With each completed project, each barrier removed or improved, not only do we help species conquer the obstacles that keep them from their homes, but we also fix unsightly infrastructure and, in some cases, connect people to two sides of a stream. However, the main goal is always front and center: restore aquatic connectivity for all.
This concept is based on opening rivers and their tributaries in a watershed to allow for effective movement throughout for aquatic organisms like fish and mussels.

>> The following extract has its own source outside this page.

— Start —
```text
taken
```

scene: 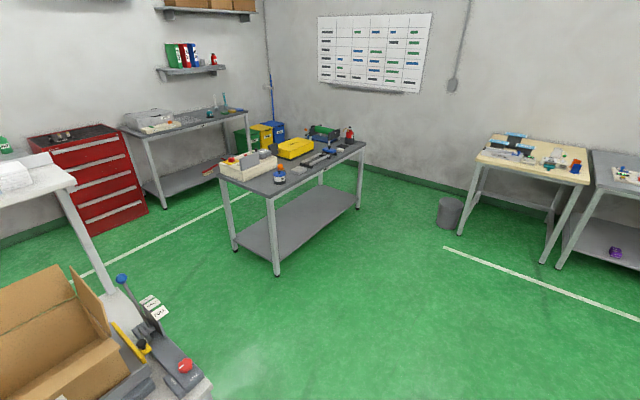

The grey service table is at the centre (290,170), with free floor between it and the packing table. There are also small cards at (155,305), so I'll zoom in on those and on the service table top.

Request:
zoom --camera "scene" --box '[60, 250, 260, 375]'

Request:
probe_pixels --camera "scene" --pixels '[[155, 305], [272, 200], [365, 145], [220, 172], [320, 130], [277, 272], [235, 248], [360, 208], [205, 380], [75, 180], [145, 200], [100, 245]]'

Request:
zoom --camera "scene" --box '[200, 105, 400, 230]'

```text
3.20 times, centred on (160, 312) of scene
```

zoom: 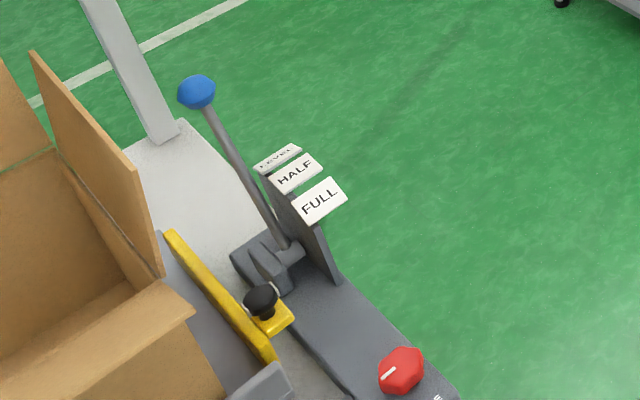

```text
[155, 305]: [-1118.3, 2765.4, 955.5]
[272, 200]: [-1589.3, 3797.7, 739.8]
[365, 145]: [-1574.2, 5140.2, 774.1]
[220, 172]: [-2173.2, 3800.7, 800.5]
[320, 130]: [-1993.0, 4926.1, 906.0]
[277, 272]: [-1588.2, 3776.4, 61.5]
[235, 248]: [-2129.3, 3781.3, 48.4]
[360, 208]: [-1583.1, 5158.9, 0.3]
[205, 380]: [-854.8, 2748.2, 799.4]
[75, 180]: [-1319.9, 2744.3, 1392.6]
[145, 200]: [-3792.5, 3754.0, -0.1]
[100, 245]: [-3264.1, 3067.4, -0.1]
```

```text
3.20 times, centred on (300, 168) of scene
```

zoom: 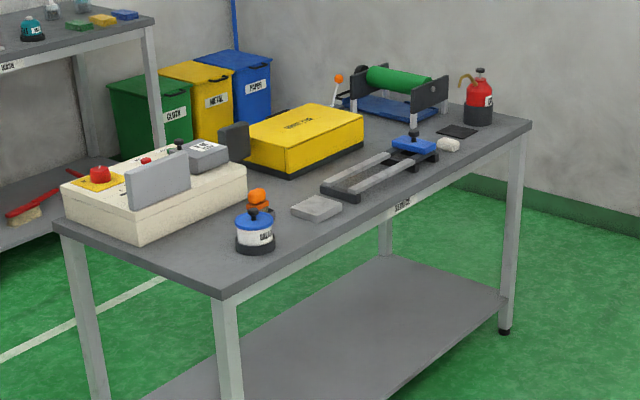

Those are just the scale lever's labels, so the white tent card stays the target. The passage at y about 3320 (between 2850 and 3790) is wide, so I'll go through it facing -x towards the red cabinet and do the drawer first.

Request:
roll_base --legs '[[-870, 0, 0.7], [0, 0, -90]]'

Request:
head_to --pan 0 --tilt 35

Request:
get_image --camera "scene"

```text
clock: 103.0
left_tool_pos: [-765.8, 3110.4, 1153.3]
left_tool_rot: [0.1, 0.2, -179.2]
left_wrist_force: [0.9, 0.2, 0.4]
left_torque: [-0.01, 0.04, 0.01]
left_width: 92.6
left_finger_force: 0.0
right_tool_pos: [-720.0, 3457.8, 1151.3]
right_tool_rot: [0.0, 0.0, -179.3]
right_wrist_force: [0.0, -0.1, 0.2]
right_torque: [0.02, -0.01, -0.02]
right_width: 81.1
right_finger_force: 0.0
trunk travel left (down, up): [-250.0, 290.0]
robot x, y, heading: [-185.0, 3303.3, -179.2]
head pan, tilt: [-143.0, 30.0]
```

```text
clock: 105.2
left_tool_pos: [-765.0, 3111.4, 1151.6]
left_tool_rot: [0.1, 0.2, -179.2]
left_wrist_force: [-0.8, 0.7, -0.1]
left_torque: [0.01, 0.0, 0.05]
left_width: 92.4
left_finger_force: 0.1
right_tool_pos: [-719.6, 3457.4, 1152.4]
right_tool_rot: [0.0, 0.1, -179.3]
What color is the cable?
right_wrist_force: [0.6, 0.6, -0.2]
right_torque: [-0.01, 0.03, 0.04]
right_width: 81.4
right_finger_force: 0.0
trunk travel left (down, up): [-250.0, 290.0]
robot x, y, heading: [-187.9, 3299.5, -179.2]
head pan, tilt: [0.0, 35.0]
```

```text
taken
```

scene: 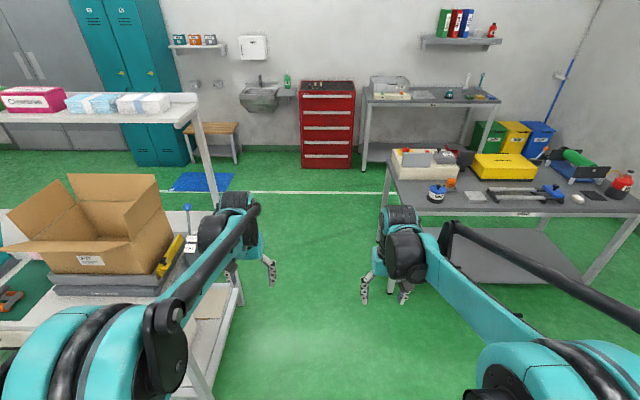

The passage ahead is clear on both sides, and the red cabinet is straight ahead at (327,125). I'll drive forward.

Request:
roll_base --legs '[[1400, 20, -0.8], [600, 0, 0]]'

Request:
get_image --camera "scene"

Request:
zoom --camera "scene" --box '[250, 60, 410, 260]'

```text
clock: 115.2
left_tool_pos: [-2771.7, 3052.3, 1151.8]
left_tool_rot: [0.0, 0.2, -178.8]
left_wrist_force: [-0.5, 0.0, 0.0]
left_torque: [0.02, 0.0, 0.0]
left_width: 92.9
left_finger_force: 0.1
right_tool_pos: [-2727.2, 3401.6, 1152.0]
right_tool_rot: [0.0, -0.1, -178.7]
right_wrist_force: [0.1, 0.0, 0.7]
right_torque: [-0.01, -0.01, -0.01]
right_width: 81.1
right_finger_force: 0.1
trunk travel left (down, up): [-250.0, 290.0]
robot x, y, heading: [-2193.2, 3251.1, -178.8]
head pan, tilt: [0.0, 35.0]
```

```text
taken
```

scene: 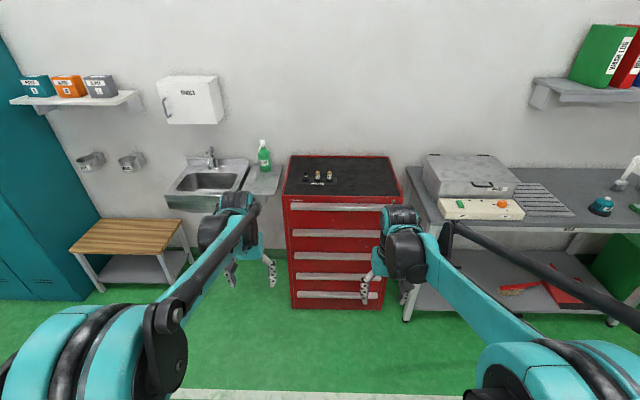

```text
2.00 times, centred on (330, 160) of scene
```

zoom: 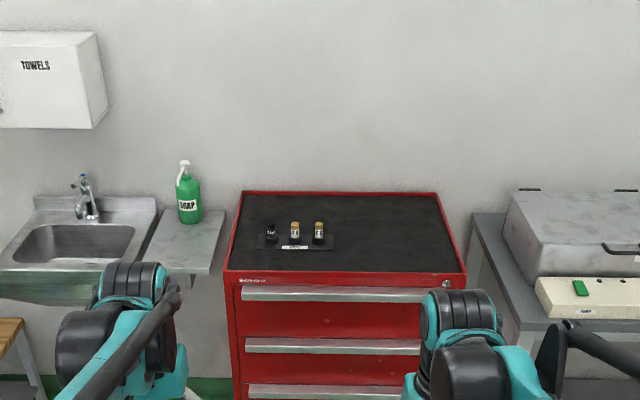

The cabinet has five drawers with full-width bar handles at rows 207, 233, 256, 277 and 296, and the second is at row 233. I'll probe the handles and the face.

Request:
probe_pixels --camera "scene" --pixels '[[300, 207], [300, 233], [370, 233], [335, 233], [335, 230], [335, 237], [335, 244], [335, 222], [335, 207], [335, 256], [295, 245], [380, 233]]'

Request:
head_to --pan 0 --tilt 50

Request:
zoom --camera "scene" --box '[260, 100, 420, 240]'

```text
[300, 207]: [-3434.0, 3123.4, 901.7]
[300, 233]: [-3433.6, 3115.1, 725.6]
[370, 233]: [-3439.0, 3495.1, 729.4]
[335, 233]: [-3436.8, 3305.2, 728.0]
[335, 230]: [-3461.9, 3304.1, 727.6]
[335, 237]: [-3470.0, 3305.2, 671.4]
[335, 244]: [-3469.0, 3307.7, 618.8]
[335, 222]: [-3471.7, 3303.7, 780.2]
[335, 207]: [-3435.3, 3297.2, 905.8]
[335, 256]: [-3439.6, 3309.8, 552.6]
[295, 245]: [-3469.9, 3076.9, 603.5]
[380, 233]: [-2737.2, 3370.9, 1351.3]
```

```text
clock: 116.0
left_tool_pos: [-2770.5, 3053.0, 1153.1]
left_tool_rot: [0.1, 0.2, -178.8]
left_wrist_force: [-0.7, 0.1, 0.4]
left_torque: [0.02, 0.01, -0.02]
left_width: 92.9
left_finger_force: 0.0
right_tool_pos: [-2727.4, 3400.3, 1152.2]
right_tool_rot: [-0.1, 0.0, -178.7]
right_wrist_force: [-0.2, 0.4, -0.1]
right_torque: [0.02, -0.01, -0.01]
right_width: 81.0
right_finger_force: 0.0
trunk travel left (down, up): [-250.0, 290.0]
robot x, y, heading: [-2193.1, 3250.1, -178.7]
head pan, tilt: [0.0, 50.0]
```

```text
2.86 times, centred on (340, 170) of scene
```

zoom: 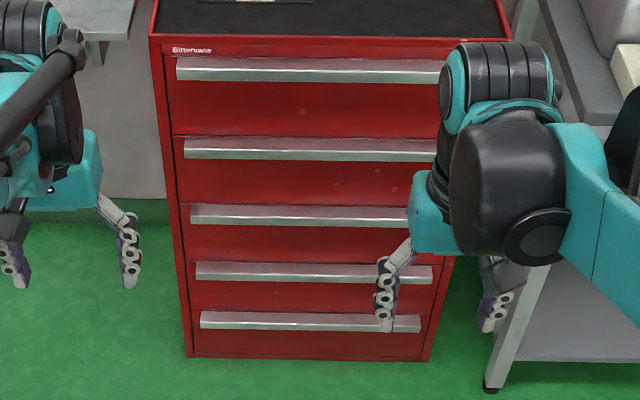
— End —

Working with partners, landowners, and other agencies, we take out or replace a barrier with something a fish can safely swim through or over.
“We received some exciting news from our Trout Unlimited partners, who have been spear-heading the Potomac restoration project(s)”, said Morgan. “[They] observed Eastern brook trout moving through the newly constructed, aquatic-friendly box culvert on a tributary to Blue Lick Run, just three short months after the project was completed.” Restored access benefits fish and other aquatic organisms in a variety of ways. It promotes connection to places where animals can weather the seasons, it provides access to food, and opens nursery habitats and breeding grounds. With all this access restored, there will be young fish to replenish the population. We may yet beat the cycle of adult fish aging out and the population will bounce back.
While fish or mussels may go un-noticed by most people, after all neither have the perceived charisma of something iconic like a mountain lion, their impact on their ecosystem is just as significant. Both can serve as a river's version of the canary in the coal mine. They can be indicator species for their watershed, and even though they literally don’t have a voice, they tell us a lot about the health of their environment—and we’re listening.
“Aquatic species curate a waterway into a place full of microhabitats for other organisms,” said Morgan. These unheralded species recharge and energize their environment by spreading nutrients through biological function—food consumption and expelling of waste—and physical movement in the water. When a habitat is severed or fragmented by barriers like a broken-down culvert, this process is thwarted, resulting in less capacity to support life instream and on land.
“Not only do fish and other aquatic species simply deserve to exist, but they ensure that other animals survive and thrive,” said Morgan.
As people help the landscape shed its old, crumbling dams, caved-in culverts, and undersized bridges, a brighter, healthier, and safer ecosystem will emerge. Yawning back to life. Fish will swim further and further up their rivers and streams, mussels will wedge themselves in new riffles and whitewater, and people will be able to fish, hike, and paddle in new places.
So, put on something fresh and fabulous, set out into the new year as a new-and-improved you, and check out the rehabbed habitats in your neck of the woods.